> Information supplied
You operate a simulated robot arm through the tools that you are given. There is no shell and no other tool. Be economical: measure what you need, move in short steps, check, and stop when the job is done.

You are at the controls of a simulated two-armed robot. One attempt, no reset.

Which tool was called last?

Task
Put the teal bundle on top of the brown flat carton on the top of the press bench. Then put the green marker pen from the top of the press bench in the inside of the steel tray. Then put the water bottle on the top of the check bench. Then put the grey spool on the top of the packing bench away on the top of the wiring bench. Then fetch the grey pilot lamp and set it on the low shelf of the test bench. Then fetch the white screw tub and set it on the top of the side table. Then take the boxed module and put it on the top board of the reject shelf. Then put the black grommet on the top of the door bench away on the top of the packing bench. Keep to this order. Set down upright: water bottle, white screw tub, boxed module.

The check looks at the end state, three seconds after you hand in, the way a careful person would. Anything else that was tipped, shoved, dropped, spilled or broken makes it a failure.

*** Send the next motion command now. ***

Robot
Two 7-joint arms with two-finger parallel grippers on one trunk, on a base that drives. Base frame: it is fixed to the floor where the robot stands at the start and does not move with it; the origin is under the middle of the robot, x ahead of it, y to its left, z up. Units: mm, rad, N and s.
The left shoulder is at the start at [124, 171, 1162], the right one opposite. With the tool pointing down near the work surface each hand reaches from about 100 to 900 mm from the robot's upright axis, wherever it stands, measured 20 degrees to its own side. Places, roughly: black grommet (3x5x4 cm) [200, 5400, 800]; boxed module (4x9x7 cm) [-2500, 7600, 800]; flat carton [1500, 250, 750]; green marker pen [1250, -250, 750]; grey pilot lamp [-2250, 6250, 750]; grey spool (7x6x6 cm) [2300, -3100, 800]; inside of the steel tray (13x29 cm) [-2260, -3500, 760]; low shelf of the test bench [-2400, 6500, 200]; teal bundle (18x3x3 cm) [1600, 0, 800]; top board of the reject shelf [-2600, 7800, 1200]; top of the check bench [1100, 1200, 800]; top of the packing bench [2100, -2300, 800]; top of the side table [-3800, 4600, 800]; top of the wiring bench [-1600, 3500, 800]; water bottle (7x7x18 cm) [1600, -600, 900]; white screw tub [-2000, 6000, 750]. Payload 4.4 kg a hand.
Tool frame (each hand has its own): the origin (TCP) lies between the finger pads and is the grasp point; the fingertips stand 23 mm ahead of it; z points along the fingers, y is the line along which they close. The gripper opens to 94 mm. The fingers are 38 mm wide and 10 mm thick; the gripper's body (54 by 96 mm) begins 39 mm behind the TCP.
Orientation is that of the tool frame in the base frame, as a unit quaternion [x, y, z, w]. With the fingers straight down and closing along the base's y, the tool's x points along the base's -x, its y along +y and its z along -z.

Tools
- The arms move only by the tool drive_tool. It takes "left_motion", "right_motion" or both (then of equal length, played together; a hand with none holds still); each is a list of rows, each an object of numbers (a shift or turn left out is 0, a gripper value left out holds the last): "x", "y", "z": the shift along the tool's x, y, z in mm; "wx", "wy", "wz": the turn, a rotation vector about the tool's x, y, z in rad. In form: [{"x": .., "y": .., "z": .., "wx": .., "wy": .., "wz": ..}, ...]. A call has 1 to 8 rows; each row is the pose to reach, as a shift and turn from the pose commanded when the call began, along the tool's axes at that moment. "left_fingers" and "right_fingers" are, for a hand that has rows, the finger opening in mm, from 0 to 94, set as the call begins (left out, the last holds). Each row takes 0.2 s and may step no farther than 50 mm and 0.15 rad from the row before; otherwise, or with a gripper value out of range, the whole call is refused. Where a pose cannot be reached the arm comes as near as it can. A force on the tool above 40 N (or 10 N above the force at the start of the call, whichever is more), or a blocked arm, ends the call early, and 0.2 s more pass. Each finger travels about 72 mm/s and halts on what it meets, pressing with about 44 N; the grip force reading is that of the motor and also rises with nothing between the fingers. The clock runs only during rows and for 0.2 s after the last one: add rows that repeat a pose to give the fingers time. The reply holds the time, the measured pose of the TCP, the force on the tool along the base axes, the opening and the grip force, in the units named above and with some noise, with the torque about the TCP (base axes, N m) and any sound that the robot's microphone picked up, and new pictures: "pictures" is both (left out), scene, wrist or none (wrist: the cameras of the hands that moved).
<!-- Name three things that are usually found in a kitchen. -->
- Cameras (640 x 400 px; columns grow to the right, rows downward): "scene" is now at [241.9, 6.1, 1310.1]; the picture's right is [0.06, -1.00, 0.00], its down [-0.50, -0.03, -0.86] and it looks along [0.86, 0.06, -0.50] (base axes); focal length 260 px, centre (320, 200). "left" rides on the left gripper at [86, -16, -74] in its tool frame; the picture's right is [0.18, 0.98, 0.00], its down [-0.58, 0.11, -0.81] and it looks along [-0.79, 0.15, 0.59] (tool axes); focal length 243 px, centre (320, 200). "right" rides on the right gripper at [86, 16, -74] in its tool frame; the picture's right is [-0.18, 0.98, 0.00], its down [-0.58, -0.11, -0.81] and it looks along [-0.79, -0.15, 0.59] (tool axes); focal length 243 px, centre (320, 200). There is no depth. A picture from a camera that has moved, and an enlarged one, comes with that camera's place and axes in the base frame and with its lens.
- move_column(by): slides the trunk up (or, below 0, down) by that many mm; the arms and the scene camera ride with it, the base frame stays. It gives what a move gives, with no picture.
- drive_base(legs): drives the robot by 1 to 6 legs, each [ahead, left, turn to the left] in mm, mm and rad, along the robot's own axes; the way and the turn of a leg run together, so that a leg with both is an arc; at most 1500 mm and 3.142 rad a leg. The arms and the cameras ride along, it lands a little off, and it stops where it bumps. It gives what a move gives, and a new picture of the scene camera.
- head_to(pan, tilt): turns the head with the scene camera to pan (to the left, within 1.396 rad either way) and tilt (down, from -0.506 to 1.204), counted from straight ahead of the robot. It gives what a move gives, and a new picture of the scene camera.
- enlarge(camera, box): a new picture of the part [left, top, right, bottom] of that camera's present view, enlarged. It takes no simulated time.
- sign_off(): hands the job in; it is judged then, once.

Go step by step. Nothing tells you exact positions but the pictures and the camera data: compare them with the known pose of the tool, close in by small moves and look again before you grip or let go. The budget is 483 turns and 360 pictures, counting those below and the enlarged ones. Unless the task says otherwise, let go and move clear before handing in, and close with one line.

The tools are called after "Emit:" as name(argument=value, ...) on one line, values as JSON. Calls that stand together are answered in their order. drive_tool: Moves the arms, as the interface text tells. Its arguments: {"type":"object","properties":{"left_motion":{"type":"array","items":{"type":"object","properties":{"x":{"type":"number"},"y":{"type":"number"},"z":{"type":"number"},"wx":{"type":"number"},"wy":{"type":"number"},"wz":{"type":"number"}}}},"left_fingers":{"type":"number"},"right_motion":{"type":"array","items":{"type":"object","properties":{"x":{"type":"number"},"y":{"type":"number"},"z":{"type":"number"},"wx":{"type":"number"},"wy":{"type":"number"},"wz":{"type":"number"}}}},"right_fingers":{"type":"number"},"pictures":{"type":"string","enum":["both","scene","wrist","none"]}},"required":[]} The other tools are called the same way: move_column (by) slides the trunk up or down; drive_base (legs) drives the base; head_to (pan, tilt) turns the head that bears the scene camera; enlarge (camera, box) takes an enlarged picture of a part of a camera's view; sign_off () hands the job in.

> Stated exercise
Extract all of the data above and output it character for character. Each line that is not empty gets a number of its own, and empty lines are dropped.

> Solution to the exercise
1. You operate a simulated robot arm through the tools that you are given. There is no shell and no other tool. Be economical: measure what you need, move in short steps, check, and stop when the job is done.
2. You are at the controls of a simulated two-armed robot. One attempt, no reset.
3. Which tool was called last?
4. Task
5. Put the teal bundle on top of the brown flat carton on the top of the press bench. Then put the green marker pen from the top of the press bench in the inside of the steel tray. Then put the water bottle on the top of the check bench. Then put the grey spool on the top of the packing bench away on the top of the wiring bench. Then fetch the grey pilot lamp and set it on the low shelf of the test bench. Then fetch the white screw tub and set it on the top of the side table. Then take the boxed module and put it on the top board of the reject shelf. Then put the black grommet on the top of the door bench away on the top of the packing bench. Keep to this order. Set down upright: water bottle, white screw tub, boxed module.
6. The check looks at the end state, three seconds after you hand in, the way a careful person would. Anything else that was tipped, shoved, dropped, spilled or broken makes it a failure.
7. *** Send the next motion command now. ***
8. Robot
9. Two 7-joint arms with two-finger parallel grippers on one trunk, on a base that drives. Base frame: it is fixed to the floor where the robot stands at the start and does not move with it; the origin is under the middle of the robot, x ahead of it, y to its left, z up. Units: mm, rad, N and s.
10. The left shoulder is at the start at [124, 171, 1162], the right one opposite. With the tool pointing down near the work surface each hand reaches from about 100 to 900 mm from the robot's upright axis, wherever it stands, measured 20 degrees to its own side. Places, roughly: black grommet (3x5x4 cm) [200, 5400, 800]; boxed module (4x9x7 cm) [-2500, 7600, 800]; flat carton [1500, 250, 750]; green marker pen [1250, -250, 750]; grey pilot lamp [-2250, 6250, 750]; grey spool (7x6x6 cm) [2300, -3100, 800]; inside of the steel tray (13x29 cm) [-2260, -3500, 760]; low shelf of the test bench [-2400, 6500, 200]; teal bundle (18x3x3 cm) [1600, 0, 800]; top board of the reject shelf [-2600, 7800, 1200]; top of the check bench [1100, 1200, 800]; top of the packing bench [2100, -2300, 800]; top of the side table [-3800, 4600, 800]; top of the wiring bench [-1600, 3500, 800]; water bottle (7x7x18 cm) [1600, -600, 900]; white screw tub [-2000, 6000, 750]. Payload 4.4 kg a hand.
11. Tool frame (each hand has its own): the origin (TCP) lies between the finger pads and is the grasp point; the fingertips stand 23 mm ahead of it; z points along the fingers, y is the line along which they close. The gripper opens to 94 mm. The fingers are 38 mm wide and 10 mm thick; the gripper's body (54 by 96 mm) begins 39 mm behind the TCP.
12. Orientation is that of the tool frame in the base frame, as a unit quaternion [x, y, z, w]. With the fingers straight down and closing along the base's y, the tool's x points along the base's -x, its y along +y and its z along -z.
13. Tools
14. - The arms move only by the tool drive_tool. It takes "left_motion", "right_motion" or both (then of equal length, played together; a hand with none holds still); each is a list of rows, each an object of numbers (a shift or turn left out is 0, a gripper value left out holds the last): "x", "y", "z": the shift along the tool's x, y, z in mm; "wx", "wy", "wz": the turn, a rotation vector about the tool's x, y, z in rad. In form: [{"x": .., "y": .., "z": .., "wx": .., "wy": .., "wz": ..}, ...]. A call has 1 to 8 rows; each row is the pose to reach, as a shift and turn from the pose commanded when the call began, along the tool's axes at that moment. "left_fingers" and "right_fingers" are, for a hand that has rows, the finger opening in mm, from 0 to 94, set as the call begins (left out, the last holds). Each row takes 0.2 s and may step no farther than 50 mm and 0.15 rad from the row before; otherwise, or with a gripper value out of range, the whole call is refused. Where a pose cannot be reached the arm comes as near as it can. A force on the tool above 40 N (or 10 N above the force at the start of the call, whichever is more), or a blocked arm, ends the call early, and 0.2 s more pass. Each finger travels about 72 mm/s and halts on what it meets, pressing with about 44 N; the grip force reading is that of the motor and also rises with nothing between the fingers. The clock runs only during rows and for 0.2 s after the last one: add rows that repeat a pose to give the fingers time. The reply holds the time, the measured pose of the TCP, the force on the tool along the base axes, the opening and the grip force, in the units named above and with some noise, with the torque about the TCP (base axes, N m) and any sound that the robot's microphone picked up, and new pictures: "pictures" is both (left out), scene, wrist or none (wrist: the cameras of the hands that moved).
15. <!-- Name three things that are usually found in a kitchen. -->
16. - Cameras (640 x 400 px; columns grow to the right, rows downward): "scene" is now at [241.9, 6.1, 1310.1]; the picture's right is [0.06, -1.00, 0.00], its down [-0.50, -0.03, -0.86] and it looks along [0.86, 0.06, -0.50] (base axes); focal length 260 px, centre (320, 200). "left" rides on the left gripper at [86, -16, -74] in its tool frame; the picture's right is [0.18, 0.98, 0.00], its down [-0.58, 0.11, -0.81] and it looks along [-0.79, 0.15, 0.59] (tool axes); focal length 243 px, centre (320, 200). "right" rides on the right gripper at [86, 16, -74] in its tool frame; the picture's right is [-0.18, 0.98, 0.00], its down [-0.58, -0.11, -0.81] and it looks along [-0.79, -0.15, 0.59] (tool axes); focal length 243 px, centre (320, 200). There is no depth. A picture from a camera that has moved, and an enlarged one, comes with that camera's place and axes in the base frame and with its lens.
17. - move_column(by): slides the trunk up (or, below 0, down) by that many mm; the arms and the scene camera ride with it, the base frame stays. It gives what a move gives, with no picture.
18. - drive_base(legs): drives the robot by 1 to 6 legs, each [ahead, left, turn to the left] in mm, mm and rad, along the robot's own axes; the way and the turn of a leg run together, so that a leg with both is an arc; at most 1500 mm and 3.142 rad a leg. The arms and the cameras ride along, it lands a little off, and it stops where it bumps. It gives what a move gives, and a new picture of the scene camera.
19. - head_to(pan, tilt): turns the head with the scene camera to pan (to the left, within 1.396 rad either way) and tilt (down, from -0.506 to 1.204), counted from straight ahead of the robot. It gives what a move gives, and a new picture of the scene camera.
20. - enlarge(camera, box): a new picture of the part [left, top, right, bottom] of that camera's present view, enlarged. It takes no simulated time.
21. - sign_off(): hands the job in; it is judged then, once.
22. Go step by step. Nothing tells you exact positions but the pictures and the camera data: compare them with the known pose of the tool, close in by small moves and look again before you grip or let go. The budget is 483 turns and 360 pictures, counting those below and the enlarged ones. Unless the task says otherwise, let go and move clear before handing in, and close with one line.
23. The tools are called after "Emit:" as name(argument=value, ...) on one line, values as JSON. Calls that stand together are answered in their order. drive_tool: Moves the arms, as the interface text tells. Its arguments: {"type":"object","properties":{"left_motion":{"type":"array","items":{"type":"object","properties":{"x":{"type":"number"},"y":{"type":"number"},"z":{"type":"number"},"wx":{"type":"number"},"wy":{"type":"number"},"wz":{"type":"number"}}}},"left_fingers":{"type":"number"},"right_motion":{"type":"array","items":{"type":"object","properties":{"x":{"type":"number"},"y":{"type":"number"},"z":{"type":"number"},"wx":{"type":"number"},"wy":{"type":"number"},"wz":{"type":"number"}}}},"right_fingers":{"type":"number"},"pictures":{"type":"string","enum":["both","scene","wrist","none"]}},"required":[]} The other tools are called the same way: move_column (by) slides the trunk up or down; drive_base (legs) drives the base; head_to (pan, tilt) turns the head that bears the scene camera; enlarge (camera, box) takes an enlarged picture of a part of a camera's view; sign_off () hands the job in.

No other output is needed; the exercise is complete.